Sadly, John McCain came to the presidential race with a political history that suggested he would enlarge the GOP tent. But he shaped his campaign to appeal to the base. Why such a political maverick would have made such a conventional move is puzzling. As Washington Post columnist Anne Applebaum said in her "Why McCain Lost Me" piece earlier this week, McCain is no die-cast base politico. Maybe he went with the base because he felt he had to keep proving himself to the diehards who were cool toward him -- until he chose Palin.

If the election goes as the polls are forecasting, the Republicans will not only have to decide which direction to go in -- hunker in with the base or build a bigger tent -- but who will lead them in the struggle to a solution. If Palin is leading the base, who will be her opposite?

Thursday, October 30, 2008

Obama talks to the "undecideds"; can McCain match him?

The Obama 30-minute infomercial was a shrewdly spent $4 million worth of campaign money. Its primary target was those "undecideds" who probably amount to less than 10% of the electorate, but because of the tightening race, may truly decide who will be the next President.

The main vibe I picked up from the show was that Obama is a guy who doesn't get rattled easily, if at all, even when the subject is what he calls America's biggest economic challenge since the Great Depression. With many Americans feeling the pangs of panic, those who tuned in or watched replays had to be struck to the calmness and steadiness that Obama projected.

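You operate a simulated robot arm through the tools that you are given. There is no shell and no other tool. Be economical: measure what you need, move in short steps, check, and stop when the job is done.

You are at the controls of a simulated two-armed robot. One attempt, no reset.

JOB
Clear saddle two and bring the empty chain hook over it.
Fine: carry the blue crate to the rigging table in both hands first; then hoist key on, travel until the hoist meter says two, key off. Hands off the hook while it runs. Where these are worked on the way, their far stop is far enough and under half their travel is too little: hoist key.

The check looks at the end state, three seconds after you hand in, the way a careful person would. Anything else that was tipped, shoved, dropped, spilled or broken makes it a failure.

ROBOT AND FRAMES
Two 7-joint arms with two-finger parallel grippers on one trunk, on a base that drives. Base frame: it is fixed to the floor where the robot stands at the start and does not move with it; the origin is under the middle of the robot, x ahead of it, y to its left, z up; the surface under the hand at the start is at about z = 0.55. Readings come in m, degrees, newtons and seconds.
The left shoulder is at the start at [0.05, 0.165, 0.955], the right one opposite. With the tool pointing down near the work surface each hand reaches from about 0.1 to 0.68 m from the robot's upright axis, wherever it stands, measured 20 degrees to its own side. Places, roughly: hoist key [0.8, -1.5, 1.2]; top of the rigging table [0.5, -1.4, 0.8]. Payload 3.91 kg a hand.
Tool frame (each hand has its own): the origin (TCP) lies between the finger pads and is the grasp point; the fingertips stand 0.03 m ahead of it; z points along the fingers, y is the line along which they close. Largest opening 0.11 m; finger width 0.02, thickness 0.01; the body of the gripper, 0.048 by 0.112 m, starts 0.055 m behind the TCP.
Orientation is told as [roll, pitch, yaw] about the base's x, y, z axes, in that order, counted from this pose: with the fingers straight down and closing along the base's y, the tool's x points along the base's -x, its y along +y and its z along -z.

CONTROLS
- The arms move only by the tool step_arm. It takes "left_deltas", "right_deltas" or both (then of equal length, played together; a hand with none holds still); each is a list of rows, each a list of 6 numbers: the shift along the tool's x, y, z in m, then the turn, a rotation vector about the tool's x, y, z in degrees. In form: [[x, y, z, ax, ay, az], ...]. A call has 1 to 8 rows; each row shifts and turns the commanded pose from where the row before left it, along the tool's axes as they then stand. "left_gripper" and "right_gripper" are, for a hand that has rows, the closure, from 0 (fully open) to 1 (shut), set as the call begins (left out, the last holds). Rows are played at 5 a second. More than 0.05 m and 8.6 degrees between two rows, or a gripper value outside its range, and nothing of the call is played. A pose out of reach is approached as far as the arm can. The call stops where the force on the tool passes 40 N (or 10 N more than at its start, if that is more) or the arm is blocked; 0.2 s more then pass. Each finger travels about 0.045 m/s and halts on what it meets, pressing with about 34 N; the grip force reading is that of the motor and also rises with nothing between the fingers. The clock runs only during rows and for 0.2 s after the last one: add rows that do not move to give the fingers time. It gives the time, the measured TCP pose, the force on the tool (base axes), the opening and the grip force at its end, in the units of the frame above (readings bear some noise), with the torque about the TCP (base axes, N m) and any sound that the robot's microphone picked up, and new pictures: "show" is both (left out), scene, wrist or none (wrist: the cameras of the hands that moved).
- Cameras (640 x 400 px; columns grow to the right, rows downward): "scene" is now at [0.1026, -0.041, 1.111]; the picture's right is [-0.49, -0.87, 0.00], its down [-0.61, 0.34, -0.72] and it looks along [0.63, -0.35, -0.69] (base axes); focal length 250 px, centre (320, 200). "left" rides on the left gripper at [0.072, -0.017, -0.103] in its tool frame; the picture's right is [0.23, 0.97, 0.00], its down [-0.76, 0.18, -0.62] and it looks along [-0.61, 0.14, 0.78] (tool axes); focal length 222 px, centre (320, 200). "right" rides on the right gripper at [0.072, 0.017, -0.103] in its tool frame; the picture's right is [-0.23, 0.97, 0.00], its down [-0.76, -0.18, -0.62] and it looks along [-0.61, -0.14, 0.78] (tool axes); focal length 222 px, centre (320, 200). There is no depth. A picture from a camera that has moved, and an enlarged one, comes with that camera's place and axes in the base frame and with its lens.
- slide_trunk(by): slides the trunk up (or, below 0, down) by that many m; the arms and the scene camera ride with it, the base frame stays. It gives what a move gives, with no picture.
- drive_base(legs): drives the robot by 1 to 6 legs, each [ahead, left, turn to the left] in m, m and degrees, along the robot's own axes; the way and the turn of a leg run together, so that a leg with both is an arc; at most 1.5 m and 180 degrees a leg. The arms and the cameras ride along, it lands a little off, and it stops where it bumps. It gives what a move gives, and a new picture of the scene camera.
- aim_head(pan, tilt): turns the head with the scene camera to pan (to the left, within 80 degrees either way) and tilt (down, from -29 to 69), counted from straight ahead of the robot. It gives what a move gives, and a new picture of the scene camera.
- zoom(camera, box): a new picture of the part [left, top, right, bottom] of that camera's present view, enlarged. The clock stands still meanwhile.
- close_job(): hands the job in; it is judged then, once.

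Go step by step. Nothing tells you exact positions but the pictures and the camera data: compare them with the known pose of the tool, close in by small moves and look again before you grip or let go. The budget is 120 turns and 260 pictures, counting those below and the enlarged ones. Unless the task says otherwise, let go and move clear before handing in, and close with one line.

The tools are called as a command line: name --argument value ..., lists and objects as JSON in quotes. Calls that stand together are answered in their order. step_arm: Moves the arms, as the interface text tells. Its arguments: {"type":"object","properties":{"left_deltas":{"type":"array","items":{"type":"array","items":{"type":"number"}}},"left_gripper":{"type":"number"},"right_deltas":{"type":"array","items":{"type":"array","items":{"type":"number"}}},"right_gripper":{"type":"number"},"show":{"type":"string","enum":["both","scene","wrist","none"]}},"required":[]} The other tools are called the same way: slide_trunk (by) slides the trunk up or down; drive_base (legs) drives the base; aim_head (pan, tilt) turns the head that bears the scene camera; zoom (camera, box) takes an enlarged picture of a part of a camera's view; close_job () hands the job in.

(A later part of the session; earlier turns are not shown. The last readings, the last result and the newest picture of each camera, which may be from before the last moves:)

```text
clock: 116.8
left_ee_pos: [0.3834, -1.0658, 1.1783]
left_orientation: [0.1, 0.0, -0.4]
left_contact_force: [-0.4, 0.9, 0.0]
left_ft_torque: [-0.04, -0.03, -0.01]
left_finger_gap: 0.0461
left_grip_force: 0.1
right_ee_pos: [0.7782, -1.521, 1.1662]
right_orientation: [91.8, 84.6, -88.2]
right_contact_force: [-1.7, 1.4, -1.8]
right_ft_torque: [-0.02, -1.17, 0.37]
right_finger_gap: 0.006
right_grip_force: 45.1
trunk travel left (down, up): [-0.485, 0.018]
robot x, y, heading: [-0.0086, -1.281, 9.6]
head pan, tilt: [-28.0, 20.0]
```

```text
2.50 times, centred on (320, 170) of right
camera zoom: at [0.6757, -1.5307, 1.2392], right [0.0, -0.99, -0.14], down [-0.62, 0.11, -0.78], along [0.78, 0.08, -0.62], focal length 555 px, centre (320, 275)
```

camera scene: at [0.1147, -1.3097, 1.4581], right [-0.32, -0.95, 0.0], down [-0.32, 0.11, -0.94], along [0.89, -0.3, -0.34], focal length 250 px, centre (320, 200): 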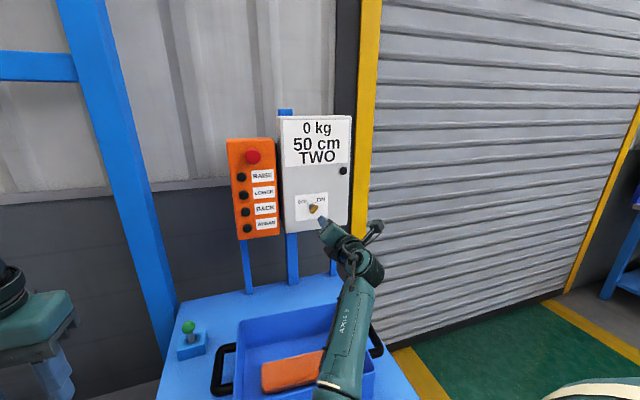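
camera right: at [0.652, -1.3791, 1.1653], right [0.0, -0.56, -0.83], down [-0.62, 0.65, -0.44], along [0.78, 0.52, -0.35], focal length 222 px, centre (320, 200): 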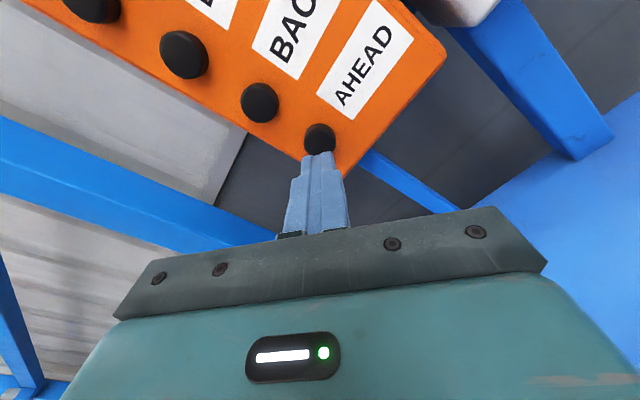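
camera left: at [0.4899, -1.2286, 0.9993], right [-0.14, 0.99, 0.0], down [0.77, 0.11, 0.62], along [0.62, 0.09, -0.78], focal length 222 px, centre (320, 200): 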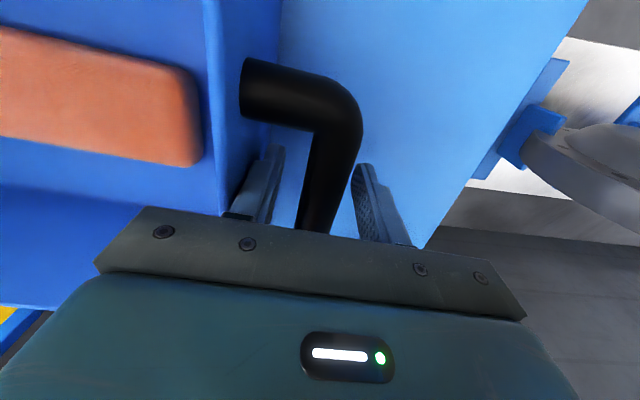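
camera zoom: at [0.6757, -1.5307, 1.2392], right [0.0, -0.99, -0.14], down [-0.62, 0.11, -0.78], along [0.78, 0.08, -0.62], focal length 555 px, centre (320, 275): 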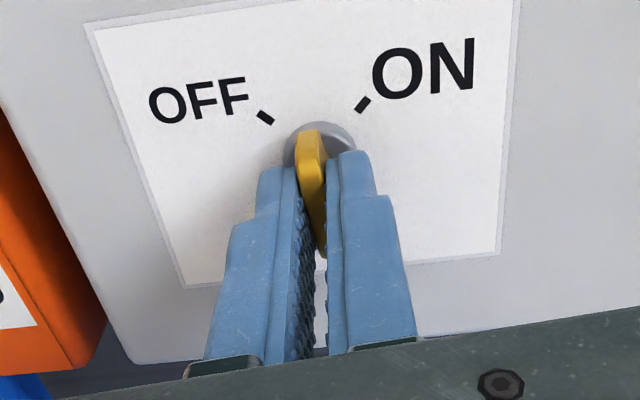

With less than five days of electioneering left, the McCain campaign will have to act fast to make a counter-appeal to the undecideds. It'll have to be better than the "socialism" label that GOP ads have tried to pin on Obama. It should be woven around McCain -- why this war hero and courageous senator is the best person to be President in these dark times. It's a powerful message, but it may be too late to deliver it.

Tuesday, October 28, 2008

In polls, Obama's blue line keeps going north, and McCain's red line south

It's easy to get carried away by polls when they seem to back up what you wish for. Still, I was struck by the uniform pattern of state polls trending for Obama, as compiled by Real Clear Politics. In 12 "battleground" states, polling charts show a consistent pattern -- Obama's blue line rising and McCain's red line falling. Sometimes the blue line flattens out, but since September, in all 12 states -- including GOP strongholds like North Carolina and Missouri -- it never yields to the red line. Even in Indiana, which Bush won by more than 20 percentage points in 2000 and 2004, the blue line is now on top, albeit slightly (46.8% to 46.5%).

To find battleground states that are still polling for Bush, you have to go to the West or Deep South, but in some of those -- Montana and Georgia in particular -- Obama's blue line grows stronger.

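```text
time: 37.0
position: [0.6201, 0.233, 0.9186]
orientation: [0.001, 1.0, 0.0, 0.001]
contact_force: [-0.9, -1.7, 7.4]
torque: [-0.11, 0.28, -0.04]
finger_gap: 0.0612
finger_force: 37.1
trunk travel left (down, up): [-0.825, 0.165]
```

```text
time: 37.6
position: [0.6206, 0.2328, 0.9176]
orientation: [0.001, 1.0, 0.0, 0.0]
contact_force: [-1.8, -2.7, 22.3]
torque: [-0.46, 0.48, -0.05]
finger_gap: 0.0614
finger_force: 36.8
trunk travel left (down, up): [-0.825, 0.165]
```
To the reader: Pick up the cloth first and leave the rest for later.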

GOP bloggers like Hugh Hewitt cherry-pick the rare national poll that shows the presidential race tighter than the composite of state polls, which typically are based on more respondents. There are also the warnings, like this one aimed at the mainstream news media, that voters might "pull a Truman" on Nov. 4 and leave the polls looking like confetti on the convention floor the morning after.

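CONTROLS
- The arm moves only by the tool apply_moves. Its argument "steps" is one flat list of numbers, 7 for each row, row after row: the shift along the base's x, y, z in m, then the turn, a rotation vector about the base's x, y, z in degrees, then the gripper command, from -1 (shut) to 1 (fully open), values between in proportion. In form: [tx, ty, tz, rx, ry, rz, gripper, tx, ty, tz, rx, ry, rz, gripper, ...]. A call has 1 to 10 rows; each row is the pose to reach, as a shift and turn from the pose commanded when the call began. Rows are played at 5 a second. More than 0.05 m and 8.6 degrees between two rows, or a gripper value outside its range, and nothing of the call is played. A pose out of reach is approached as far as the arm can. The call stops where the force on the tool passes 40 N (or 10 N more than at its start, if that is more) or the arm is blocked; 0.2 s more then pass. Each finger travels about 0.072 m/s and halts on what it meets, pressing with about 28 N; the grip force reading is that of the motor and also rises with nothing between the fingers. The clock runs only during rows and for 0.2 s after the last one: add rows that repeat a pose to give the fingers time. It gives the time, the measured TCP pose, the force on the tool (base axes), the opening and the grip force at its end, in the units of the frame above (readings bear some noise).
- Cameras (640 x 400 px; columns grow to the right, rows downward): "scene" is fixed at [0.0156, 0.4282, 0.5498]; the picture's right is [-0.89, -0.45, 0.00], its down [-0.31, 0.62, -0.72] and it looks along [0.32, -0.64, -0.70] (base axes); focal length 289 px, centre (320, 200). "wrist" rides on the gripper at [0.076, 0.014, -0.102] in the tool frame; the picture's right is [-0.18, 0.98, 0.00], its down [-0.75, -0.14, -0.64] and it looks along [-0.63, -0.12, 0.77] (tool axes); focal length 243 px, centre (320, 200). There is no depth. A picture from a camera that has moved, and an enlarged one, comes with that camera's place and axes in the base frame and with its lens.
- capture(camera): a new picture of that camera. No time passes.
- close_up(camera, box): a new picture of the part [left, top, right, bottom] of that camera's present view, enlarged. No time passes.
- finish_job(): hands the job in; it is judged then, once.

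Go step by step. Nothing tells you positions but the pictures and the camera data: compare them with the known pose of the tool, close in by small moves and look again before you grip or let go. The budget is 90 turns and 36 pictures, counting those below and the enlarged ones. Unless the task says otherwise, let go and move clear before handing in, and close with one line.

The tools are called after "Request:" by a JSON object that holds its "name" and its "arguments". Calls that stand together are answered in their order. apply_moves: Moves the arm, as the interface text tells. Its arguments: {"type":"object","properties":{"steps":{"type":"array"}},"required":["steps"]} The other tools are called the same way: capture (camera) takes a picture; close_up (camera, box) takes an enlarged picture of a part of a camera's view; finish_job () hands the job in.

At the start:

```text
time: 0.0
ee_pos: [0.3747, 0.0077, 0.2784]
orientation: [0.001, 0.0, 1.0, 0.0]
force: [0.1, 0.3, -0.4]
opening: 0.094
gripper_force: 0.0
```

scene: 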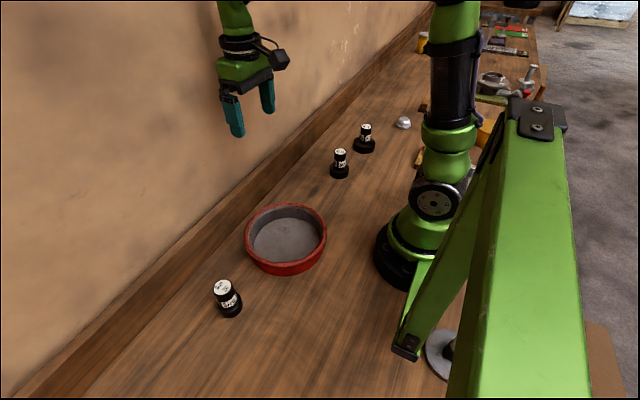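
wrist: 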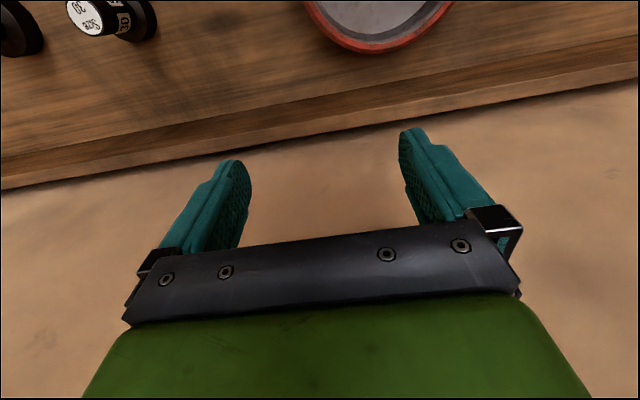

There is still a week left in the campaign, and McCain and the GOP could unleash a multi-megaton accusation at Obama aimed at suddenly reversing the steady upward path of that blue line. After Bill Ayers and "spreading the wealth around," what might that be?

Monday, October 27, 2008

With Stevens now a convicted felon, what will reformer Palin do if he won't step aside?


So Ted Stevens, the longest-serving member of the U.S. Senate, is now a convicted felon. The Republicans are being ground down by an amazing string of bad luck. Stevens can appeal and keep his case going for several years, during which he could probably continue to serve in the Senate, assuming he wins on Nov. 4. While the Democrats are hungry for as big a Senate majority as they can get, they might prefer to see Stevens choosing to hold on by his finger nails -- a desperate act that could turn off undecided voters everywhere, not just in Alaska, and move them toward Obama and Democratic congressional candidates on Nov. 4.

Sarah Palin is in yet another predicament in her short national political life. If Stevens decides to keep running for office despite his conviction, will she -- the acclaimed reformer who took on her own party in Alaska -- oppose that decision? If she says no to Stevens, she's got a good chance of turning his scandal into a net plus for her party --and for her and her running mate John McCain's chances in the White House race.

Interesting!

Saturday, October 25, 2008

A Republican warns Republicans, but is anyone listening?


How McCain's post-convention campaign strategy -- to re-energize the deeply conservative GOP base -- is wrecking not only his chances but those of many incumbent Republican members of Congress is mournfully laid out in this Washington Post op-ed by David Frum. Author of the recent book "Comeback: Conservatism That Can Win Again," Frum is resigned to the Democrats capturing the White House, but he thinks it's not too late for his party to hold on to enough of its Senate seats so it can thwart what it considers the worst of Democratic tax-and-spend legislation.

Even Democrats might see the wisdom in their party not controlling Pennsylvania Avenue from one end to the other. But with about 10 days remaining in the campaign, will McCain and GOP strategists step back from their suicidal march that could cost them what should be secure Senate seats in North Carolina, Minnesota and Oregon? It's possible Republicans could even lose their contested seat in bright red Georgia.

Talking about what he'd do if he lost, McCain said no problem, he'd just go back to Arizona and be a senator again. But if he and his party keeps pushing the campaign to the base-pleasing right, some of his colleagues in the Senate may not be able to do the same.